How I was Diagnosed With Gaming Disorder?
Everyone has a story to tell about their addiction. I’m Cody, and I’m a video gamer. I’ve loved gaming ever since I got the hang of it – which was just when my generation started paying a lot of attention to the video gaming industry.
The question, ‘is gaming an addiction’, often generates mixed reactions, but research by the WHO has proven that gaming mental disorder is possible. Video game addiction statistics state that only a small proportion of gamers get the disorder, and I was unlucky to be among the few.
Being an introvert in an extrovert world life wasn’t easy growing up in a crowded neighborhood. I was what you’d call a social misfit. I hated getting attention or having to play around with my mates then because I was rather big for my age group. That combined with the fact that I was a nerd, it was a catastrophe. I was the object of mockery and relentless banter. Things like that made me prefer to stay home and do my thing – which was gaming on mini-consoles until I saved up enough to get a console for myself.
After my first console, everything changed. With the advancement in technology, internet gaming was possible, and right there, I got my perfect getaway from people. I felt alive in my game’s avatars, and it was possible to play with virtual friends and build social relationships without the need for physical acquaintance. It was the perfect alternative to reality for me.

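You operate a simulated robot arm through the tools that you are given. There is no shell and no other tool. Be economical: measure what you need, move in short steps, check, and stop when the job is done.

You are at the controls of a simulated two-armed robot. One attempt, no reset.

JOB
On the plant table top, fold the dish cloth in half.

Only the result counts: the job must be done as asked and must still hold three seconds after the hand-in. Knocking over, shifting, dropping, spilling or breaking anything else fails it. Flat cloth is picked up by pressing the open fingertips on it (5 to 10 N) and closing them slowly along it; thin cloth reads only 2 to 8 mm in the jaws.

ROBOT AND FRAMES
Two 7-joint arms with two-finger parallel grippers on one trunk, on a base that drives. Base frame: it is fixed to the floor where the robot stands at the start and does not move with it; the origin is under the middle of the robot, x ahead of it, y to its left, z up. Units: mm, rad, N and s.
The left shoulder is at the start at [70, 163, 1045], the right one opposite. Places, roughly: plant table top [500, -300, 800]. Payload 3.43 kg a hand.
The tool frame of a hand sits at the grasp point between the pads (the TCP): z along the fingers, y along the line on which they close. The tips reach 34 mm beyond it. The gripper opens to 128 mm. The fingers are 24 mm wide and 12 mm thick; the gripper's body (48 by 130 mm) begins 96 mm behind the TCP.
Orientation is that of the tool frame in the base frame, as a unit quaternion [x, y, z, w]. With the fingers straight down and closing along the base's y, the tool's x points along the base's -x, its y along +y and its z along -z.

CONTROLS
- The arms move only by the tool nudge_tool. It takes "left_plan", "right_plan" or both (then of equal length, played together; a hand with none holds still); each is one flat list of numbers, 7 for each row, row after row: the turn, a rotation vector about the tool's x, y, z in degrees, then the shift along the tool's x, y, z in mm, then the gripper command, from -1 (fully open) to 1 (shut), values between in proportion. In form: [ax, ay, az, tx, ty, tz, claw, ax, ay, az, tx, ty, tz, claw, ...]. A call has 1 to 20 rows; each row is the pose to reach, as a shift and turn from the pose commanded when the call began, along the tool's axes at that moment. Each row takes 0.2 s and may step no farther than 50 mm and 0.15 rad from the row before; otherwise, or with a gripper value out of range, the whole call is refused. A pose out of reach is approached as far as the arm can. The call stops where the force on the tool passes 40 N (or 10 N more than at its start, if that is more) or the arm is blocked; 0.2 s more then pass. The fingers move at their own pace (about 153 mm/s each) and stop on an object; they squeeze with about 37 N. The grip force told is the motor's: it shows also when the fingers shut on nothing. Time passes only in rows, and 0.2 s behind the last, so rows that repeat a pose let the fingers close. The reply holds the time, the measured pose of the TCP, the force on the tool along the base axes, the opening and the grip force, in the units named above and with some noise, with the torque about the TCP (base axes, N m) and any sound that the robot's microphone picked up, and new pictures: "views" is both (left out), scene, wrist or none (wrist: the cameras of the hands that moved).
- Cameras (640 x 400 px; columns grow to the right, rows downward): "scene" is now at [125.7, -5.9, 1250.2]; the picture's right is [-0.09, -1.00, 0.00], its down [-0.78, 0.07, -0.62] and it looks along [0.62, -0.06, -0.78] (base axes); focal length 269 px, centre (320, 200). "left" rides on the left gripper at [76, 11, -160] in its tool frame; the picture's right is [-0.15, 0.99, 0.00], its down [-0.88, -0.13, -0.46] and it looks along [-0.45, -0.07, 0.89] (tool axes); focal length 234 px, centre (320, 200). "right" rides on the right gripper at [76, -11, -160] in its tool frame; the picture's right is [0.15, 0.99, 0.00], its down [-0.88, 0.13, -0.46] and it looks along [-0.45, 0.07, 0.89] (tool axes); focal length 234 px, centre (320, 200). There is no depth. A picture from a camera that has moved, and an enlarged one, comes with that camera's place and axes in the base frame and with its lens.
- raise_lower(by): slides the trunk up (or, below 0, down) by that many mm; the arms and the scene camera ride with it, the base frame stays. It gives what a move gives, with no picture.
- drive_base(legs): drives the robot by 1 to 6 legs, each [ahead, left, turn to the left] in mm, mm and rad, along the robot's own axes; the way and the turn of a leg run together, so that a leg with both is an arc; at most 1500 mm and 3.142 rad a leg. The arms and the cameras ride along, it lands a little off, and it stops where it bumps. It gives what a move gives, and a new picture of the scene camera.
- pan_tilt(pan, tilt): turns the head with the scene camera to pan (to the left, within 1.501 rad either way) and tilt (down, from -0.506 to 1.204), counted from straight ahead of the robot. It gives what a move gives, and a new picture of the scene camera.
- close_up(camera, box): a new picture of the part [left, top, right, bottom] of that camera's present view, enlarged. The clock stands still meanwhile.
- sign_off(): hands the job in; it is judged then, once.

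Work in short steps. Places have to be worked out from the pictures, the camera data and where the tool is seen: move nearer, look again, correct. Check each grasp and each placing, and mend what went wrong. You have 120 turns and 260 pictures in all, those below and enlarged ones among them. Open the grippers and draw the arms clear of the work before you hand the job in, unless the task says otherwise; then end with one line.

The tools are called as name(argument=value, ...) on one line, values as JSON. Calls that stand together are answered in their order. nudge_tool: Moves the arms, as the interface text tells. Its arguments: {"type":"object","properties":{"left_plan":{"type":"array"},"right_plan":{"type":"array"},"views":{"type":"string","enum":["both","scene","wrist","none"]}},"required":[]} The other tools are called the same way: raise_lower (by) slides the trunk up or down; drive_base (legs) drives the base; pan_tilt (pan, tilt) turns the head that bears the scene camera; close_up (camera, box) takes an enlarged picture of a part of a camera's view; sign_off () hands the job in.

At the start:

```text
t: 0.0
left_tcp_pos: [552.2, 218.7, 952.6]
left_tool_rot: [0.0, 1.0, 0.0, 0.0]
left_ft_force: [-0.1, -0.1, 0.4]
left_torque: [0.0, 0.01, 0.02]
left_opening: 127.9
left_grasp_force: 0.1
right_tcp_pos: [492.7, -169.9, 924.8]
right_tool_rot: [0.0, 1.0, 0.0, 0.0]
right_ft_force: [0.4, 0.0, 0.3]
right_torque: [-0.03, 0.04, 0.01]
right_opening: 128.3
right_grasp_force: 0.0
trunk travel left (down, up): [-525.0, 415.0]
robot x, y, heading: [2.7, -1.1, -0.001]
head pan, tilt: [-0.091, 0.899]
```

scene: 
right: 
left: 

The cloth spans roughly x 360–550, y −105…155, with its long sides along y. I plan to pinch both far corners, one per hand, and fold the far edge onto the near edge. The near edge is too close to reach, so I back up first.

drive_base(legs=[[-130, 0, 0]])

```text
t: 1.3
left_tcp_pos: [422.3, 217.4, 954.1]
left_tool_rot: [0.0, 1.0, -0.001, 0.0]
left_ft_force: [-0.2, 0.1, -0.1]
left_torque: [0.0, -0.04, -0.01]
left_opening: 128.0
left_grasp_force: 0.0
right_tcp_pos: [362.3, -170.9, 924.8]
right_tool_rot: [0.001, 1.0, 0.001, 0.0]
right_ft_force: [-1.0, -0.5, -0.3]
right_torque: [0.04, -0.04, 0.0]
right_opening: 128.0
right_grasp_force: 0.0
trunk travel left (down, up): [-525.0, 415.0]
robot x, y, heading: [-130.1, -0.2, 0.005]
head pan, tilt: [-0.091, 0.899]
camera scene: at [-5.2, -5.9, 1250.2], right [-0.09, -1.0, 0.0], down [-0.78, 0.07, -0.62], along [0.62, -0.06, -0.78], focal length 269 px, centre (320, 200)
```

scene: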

With time, I upgraded from one console to another, but I found that I enjoyed PC gaming the most due to easier access to component upgrades and the ability to run more demanding games such as World of Warcraft – my favorite at the time.
Also, I had enough time during the long days to grow my addiction since I only worked nights at a hotel. My gaming pattern was formed to allow at least seven hours of gaming every day, which grew to 8,9,10 up till twelve hours. I had become a chronic gamer. A lot of times, I caught myself thinking about gaming strategies and new releases while at work. Every chance I got, I would be in my little virtual world, punching buttons. I would skip important events just to play games, and it took a while before I allowed myself to think about the fact that I was exhibiting video gaming addiction symptoms.
As my gaming addiction grew, the things that I did to get gaming hours became more ridiculous. I started to skip work just to increase my gaming time. Since my social life was built on internet gaming with my virtual friends, my internet gaming addiction grew to the extent that I would be extremely agitated if I couldn’t see any friend to play with online.
Gaming became my main priority, even when I realized the dangers it posed to my health. I had a bad body posture, I was eating unhealthily, no exercises, I was overweight, and I had no personal relationships with people – all of which are classic features of a gaming addiction disorder.
My gaming disorder was confirmed to me after I took a video game addiction test. My mom had gotten sick of seeing me spend long hours in front of the screen, and she made me take the test after she noticed my video gaming addiction and how unhealthy-looking it had made me. After my diagnosis, I started treatment for my video game disorder. I have no idea how much longer this would’ve gone on if I hadn’t taken that test and started to try to turn my life around.